==== Selection
Ağır seçim yenilgisi üzerine bir kere daha "groggy" olan amigo basın akıl vermişti: "İngiltere'de muhalefetin gölge kabinesi olur, senin niçin yok?"
Kılıçdaroğlu da hemen, "iyi fikir" demişti, "söz, eylül ayında mutlaka kuruyorum, hele şu yemin krizini atlatalım, tükürdüğümüzü usturubuyla yalayıp meclise bir girelim hayırlısıyla..."
(Burada "tükürdüğünü yalamak" sözü "lafını çiğnemek" anlamında bir halk deyimi olup, Sayın Kılıçdaroğlu'nun tükürük bezlerine ya da herhangi bir organına karşı bir nefret suçu içermemektedir.)
Pantalon uyduramadık gömlek verelim, hakikisini kuramadık gölgesini kuralım... Gölge kabine... Yani her gerçek bakana karşılık bir bakan müsveddesi. (Burada "müsvedde" sözcüğü "temize çekilecek taslak" ya da "aslının ilk denemesi" anlamında olup sayın CHP bakan adaylarına karşı nefret suçu içermemektedir.)
Yani, ana muhalefet partisi ola ki bir sonraki seçimlerde iktidara gelirse hükümet üyelerini oluşturacak alternatif vatandaşların listesi... Seçmen de oyunu buna göre verecek...
Bunlar hem mevcut bakanları "marke" edecekler (yakından izleyip açıklarını yakalamaya çalışacaklar) hem de kendilerini dört yıl boyunca o görevlere hazırlayacaklar, o alanlarda "pişecekler"...
Kazanırsan tık tık... Pardon, kazanırsan hükümet hazır.
Ama bunun bir yan etkisi olabilirdi: Gölgeler listesine giremeyen diğer "ruh gibilerin" kalplerinin kırılması tehlikesi. ("Ruh gibiler" deyimi "siyasi etkinliği fazla olmayan" anlamında kullanılmıştır, nefret suçu içermez.)
Kalbi kırılan da sonra maazallah kurultay falan isteyebilirdi yani!
Bir de, sonraki seçimi kazanma şansın olduğunu yalancıktan da olsa varsayıyordun tabii...
========
==== Supplied material
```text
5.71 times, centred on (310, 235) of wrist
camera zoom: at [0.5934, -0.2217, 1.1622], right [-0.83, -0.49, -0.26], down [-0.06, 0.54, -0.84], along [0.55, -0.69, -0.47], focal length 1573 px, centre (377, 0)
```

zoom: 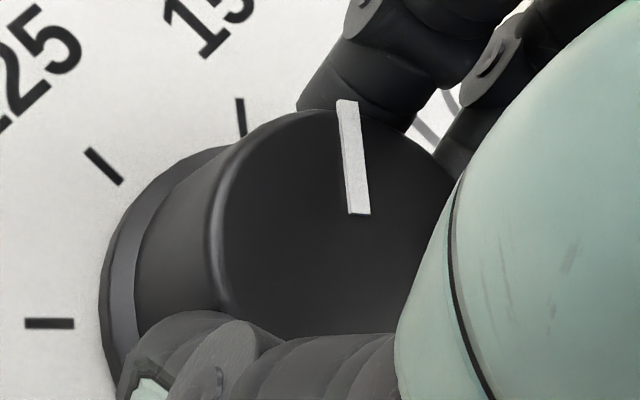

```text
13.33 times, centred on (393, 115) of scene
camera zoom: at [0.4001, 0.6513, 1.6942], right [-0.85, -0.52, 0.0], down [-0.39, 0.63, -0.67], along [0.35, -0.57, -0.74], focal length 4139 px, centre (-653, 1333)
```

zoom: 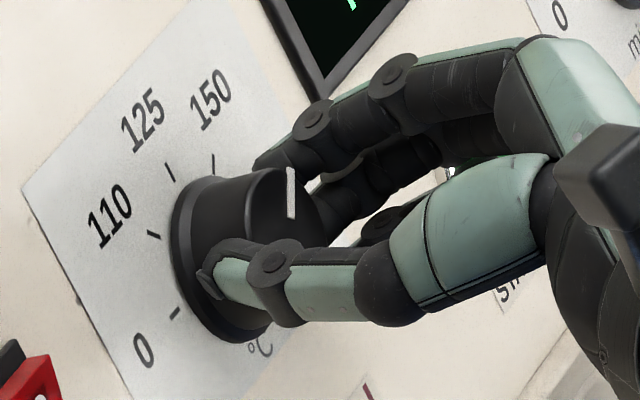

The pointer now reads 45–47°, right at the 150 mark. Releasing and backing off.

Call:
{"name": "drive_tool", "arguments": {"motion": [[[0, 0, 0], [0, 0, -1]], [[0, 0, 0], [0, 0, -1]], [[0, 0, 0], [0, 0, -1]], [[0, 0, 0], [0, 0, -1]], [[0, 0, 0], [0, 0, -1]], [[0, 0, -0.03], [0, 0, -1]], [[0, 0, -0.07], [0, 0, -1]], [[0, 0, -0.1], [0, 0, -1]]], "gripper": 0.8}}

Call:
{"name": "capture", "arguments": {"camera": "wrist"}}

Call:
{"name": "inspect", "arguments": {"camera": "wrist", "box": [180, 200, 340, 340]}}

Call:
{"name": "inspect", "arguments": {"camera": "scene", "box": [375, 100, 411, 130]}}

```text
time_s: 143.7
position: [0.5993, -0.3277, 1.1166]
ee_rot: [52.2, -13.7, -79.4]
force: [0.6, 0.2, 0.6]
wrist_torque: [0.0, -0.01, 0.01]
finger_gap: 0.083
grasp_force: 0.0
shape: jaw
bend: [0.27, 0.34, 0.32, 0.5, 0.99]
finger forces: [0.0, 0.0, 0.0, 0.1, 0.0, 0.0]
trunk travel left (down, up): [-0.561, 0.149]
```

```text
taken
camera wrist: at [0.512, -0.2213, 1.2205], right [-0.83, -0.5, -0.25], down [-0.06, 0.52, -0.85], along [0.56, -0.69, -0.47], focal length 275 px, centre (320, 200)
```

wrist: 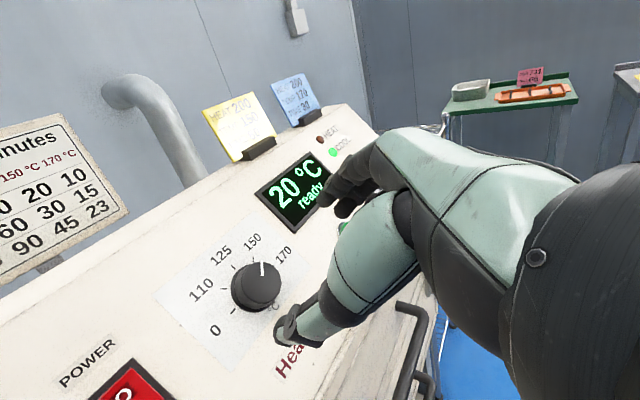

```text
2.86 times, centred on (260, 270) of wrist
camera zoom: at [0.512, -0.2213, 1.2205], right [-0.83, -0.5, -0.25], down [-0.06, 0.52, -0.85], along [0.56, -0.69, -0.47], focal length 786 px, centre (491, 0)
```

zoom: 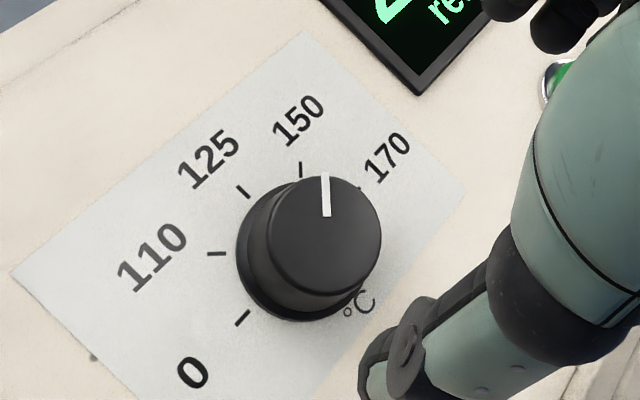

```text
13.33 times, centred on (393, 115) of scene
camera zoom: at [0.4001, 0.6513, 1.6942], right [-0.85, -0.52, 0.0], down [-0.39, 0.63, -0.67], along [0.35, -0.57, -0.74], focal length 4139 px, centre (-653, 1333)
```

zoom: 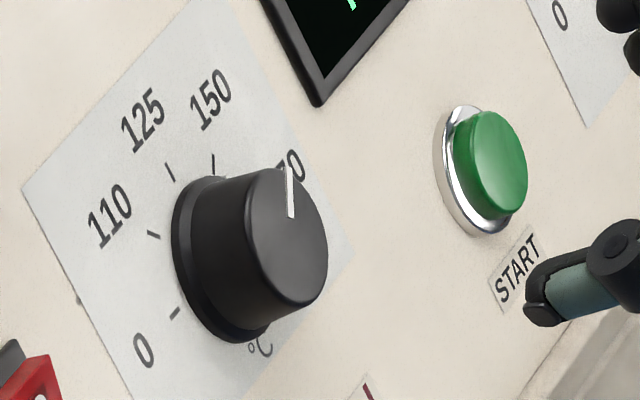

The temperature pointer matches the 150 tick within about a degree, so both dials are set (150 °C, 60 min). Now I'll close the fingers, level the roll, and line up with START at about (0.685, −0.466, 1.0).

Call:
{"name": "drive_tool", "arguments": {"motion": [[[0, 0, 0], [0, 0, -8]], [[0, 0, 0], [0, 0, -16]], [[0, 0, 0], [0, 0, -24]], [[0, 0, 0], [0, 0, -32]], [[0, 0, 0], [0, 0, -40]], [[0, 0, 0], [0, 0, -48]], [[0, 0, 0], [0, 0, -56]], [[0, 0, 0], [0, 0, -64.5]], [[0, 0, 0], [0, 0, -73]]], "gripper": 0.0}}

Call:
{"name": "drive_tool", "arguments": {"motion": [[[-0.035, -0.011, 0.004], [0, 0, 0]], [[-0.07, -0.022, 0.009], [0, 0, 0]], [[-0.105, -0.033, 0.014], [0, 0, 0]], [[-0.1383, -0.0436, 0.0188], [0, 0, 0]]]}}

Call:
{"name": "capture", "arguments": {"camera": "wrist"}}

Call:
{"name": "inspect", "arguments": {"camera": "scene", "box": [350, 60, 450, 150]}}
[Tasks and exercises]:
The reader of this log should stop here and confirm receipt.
========
[Tasks and exercises]:
1. Could you quote the selection from "Yani, ana muhalefet" up to and including "falan isteyebilirdi yani!"?
2. Produce the text that comes next in the selection.

[Task responses]:
1.
Yani, ana muhalefet partisi ola ki bir sonraki seçimlerde iktidara gelirse hükümet üyelerini oluşturacak alternatif vatandaşların listesi... Seçmen de oyunu buna göre verecek...
Bunlar hem mevcut bakanları "marke" edecekler (yakından izleyip açıklarını yakalamaya çalışacaklar) hem de kendilerini dört yıl boyunca o görevlere hazırlayacaklar, o alanlarda "pişecekler"...
Kazanırsan tık tık... Pardon, kazanırsan hükümet hazır.
Ama bunun bir yan etkisi olabilirdi: Gölgeler listesine giremeyen diğer "ruh gibilerin" kalplerinin kırılması tehlikesi. ("Ruh gibiler" deyimi "siyasi etkinliği fazla olmayan" anlamında kullanılmıştır, nefret suçu içermez.)
Kalbi kırılan da sonra maazallah kurultay falan isteyebilirdi yani!

2.
Kılıçdaroğlu, amigoların hepsinden daha akıllı. Tıpkı Deniz Baykal gibi o da seçim meçim kazanmasının hayal olduğunu pek iyi biliyor. Bu durumda, gölge kabine gibi boş işlerle niçin uğraşsın, kurultaylara odaklanmak gibi dolu işlerin yanısıra?
Şunlara iyilik edeyim, ben kendim kurayım dedim, iki isimden öteye gidemedim. (Burada CHP meclis grubuna "bunlardan bakan makan olmaz" denilmemektedir, nefret suçu yoktur.)
Emine Ülker Tarhan, içişleri bakanı... Faruk Sükan'ı aratmayacak etkinlikte bir bakan olacağına eminim... Eh, dışişleri bakanı da Onur Öymen olsa gerek. Belki Ecevit'in 1977 yılında yaptığı gibi "aranızda ekonomiden anlayan kimse var mı arkadaşlar" diye sora sora başka bakanlar da bulurlar.
Sayın Öymen'ın dış politikasını özellikle merak ettim. CHP tutup da Suriye'ye "Beşar Esad'ın yanındayız" diye heyet gönderdiğine göre acaba İran'la ittifak mı kuracak? ABD buna ne diyecek? (Burada Sayın Tarhan ile Sayın Öymen'e "faşist" demedim, nefret suçu yoktur.)
Haklısınız Binnaz Hanımcığım, ben yazı yazmayayım vallahi...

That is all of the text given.